- **OBJECTIVE**
Repeat the text block that opens with "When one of" in full.
==== DATA
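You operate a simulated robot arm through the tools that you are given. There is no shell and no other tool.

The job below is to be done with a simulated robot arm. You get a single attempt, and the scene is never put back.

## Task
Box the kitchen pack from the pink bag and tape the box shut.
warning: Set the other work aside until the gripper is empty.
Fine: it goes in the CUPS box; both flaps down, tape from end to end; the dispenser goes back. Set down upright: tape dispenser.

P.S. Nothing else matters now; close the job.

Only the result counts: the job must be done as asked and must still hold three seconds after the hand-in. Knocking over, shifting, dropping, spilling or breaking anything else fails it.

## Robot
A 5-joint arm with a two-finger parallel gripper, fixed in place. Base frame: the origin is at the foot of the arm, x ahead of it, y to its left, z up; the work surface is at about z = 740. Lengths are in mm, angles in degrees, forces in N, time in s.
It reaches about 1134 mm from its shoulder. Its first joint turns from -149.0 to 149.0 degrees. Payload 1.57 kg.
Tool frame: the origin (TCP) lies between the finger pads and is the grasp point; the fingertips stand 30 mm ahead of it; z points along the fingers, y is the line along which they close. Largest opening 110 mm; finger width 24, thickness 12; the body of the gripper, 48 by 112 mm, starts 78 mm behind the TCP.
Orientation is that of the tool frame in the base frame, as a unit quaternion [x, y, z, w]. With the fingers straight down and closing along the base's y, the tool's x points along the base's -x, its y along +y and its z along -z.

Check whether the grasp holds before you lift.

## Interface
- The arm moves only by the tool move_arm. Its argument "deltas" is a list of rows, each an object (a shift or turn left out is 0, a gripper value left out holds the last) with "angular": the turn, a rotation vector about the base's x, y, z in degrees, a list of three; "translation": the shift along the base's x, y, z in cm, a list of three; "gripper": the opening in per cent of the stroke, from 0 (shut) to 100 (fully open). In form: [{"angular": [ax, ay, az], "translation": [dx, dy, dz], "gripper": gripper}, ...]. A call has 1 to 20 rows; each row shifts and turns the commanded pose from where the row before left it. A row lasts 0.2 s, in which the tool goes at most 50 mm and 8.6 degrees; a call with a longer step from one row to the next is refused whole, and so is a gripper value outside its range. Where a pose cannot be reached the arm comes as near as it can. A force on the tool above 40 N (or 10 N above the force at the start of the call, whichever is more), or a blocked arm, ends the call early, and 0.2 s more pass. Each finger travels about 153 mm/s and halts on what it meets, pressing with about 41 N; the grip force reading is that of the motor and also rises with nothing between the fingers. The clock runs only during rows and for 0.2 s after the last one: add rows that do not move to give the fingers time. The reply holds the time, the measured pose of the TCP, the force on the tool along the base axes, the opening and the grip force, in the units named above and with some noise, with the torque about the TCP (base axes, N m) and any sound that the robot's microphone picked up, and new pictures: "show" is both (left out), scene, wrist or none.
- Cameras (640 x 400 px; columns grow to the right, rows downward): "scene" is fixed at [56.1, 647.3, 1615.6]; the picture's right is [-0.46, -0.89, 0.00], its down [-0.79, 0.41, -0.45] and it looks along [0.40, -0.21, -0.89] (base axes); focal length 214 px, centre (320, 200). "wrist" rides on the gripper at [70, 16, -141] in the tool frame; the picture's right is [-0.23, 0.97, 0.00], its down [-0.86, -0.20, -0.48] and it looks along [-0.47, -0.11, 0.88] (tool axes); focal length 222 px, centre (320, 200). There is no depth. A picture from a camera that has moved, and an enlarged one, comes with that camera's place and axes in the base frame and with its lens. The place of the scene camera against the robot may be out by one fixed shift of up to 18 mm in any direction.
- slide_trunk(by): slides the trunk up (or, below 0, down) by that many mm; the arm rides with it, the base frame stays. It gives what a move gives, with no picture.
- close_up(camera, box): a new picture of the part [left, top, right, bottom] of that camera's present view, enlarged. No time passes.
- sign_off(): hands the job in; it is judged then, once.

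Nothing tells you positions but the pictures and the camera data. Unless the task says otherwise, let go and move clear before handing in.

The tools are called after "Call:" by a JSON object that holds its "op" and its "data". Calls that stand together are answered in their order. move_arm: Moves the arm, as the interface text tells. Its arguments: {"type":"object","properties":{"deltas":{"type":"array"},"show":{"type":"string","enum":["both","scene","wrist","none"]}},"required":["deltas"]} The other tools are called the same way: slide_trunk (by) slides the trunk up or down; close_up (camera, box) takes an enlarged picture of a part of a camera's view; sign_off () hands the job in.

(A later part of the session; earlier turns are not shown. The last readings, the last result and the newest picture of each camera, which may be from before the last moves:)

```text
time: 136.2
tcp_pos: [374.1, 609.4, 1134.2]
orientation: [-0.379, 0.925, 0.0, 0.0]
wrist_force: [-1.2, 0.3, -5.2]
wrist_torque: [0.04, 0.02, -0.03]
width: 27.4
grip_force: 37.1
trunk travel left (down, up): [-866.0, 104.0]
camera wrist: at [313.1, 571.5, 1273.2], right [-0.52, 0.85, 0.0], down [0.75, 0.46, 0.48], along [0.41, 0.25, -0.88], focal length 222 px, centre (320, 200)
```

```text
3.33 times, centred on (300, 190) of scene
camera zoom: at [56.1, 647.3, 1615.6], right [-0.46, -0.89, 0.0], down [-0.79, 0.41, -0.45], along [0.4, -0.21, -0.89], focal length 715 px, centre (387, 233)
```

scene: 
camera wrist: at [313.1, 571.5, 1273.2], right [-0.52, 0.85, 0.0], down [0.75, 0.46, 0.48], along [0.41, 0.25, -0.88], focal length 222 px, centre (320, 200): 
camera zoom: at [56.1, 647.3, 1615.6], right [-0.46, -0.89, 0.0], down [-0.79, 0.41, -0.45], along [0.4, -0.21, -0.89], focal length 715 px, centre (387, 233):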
========
==== TEXT BLOCK
When one of Michelle Jackson's best friends announced her family was moving to Perth, the Irish author had no idea that would provide the inspiration for her next book.
The Dublin-based Jackson, who writes stories set in exotic locations including Biarritz in France, Las Vegas in the US and Havana in Cuba, based her fifth novel, 5 Peppermint Grove, around the story of an Irish woman leaving behind a bad relationship for a job opportunity on Australia's west coast.
The colour of the story's setting was developed when Jackson and her own family visited her newly settled friend. Places such as Rottnest Island, Fremantle, Cottesloe Beach, the Swan Valley wineries, Lake Leschenaultia and of course our most expensive suburb, Peppermint Grove, feature.
Jackson said emigration had always been in the psyche of Irish people - and particularly so now after the demise of the Celtic Tiger.
"There are many attractions for Irish people to emigrate to Australia," she said. "I think the number one reason is that Perth is in a more economically prosperous position.
"Your weather is a major draw - your typical winter's day would be the finest, sunniest that we could hope for in Ireland - and you wouldn't want to experience the dark and depression of an Irish winter. The Irish diaspora have a great heritage in Australia and I think it is somewhere where we aspire to visit."
Jackson said they were shown some great Aussie hospitality during their visit, with Rottnest as a highlight. "It is a totally unique place and inspired me hugely," she said. "Everybody in Ireland and the UK that I have discussed the book with is enthralled by your quokkas. My children loved them and wanted to take them home until one of our Aussie friends explained that they carry several types of salmonella diseases."
========
- **OUTPUT FOR THIS TASK**
When one of Michelle Jackson's best friends announced her family was moving to Perth, the Irish author had no idea that would provide the inspiration for her next book.
The Dublin-based Jackson, who writes stories set in exotic locations including Biarritz in France, Las Vegas in the US and Havana in Cuba, based her fifth novel, 5 Peppermint Grove, around the story of an Irish woman leaving behind a bad relationship for a job opportunity on Australia's west coast.
The colour of the story's setting was developed when Jackson and her own family visited her newly settled friend. Places such as Rottnest Island, Fremantle, Cottesloe Beach, the Swan Valley wineries, Lake Leschenaultia and of course our most expensive suburb, Peppermint Grove, feature.
Jackson said emigration had always been in the psyche of Irish people - and particularly so now after the demise of the Celtic Tiger.
"There are many attractions for Irish people to emigrate to Australia," she said. "I think the number one reason is that Perth is in a more economically prosperous position.
"Your weather is a major draw - your typical winter's day would be the finest, sunniest that we could hope for in Ireland - and you wouldn't want to experience the dark and depression of an Irish winter. The Irish diaspora have a great heritage in Australia and I think it is somewhere where we aspire to visit."
Jackson said they were shown some great Aussie hospitality during their visit, with Rottnest as a highlight. "It is a totally unique place and inspired me hugely," she said. "Everybody in Ireland and the UK that I have discussed the book with is enthralled by your quokkas. My children loved them and wanted to take them home until one of our Aussie friends explained that they carry several types of salmonella diseases."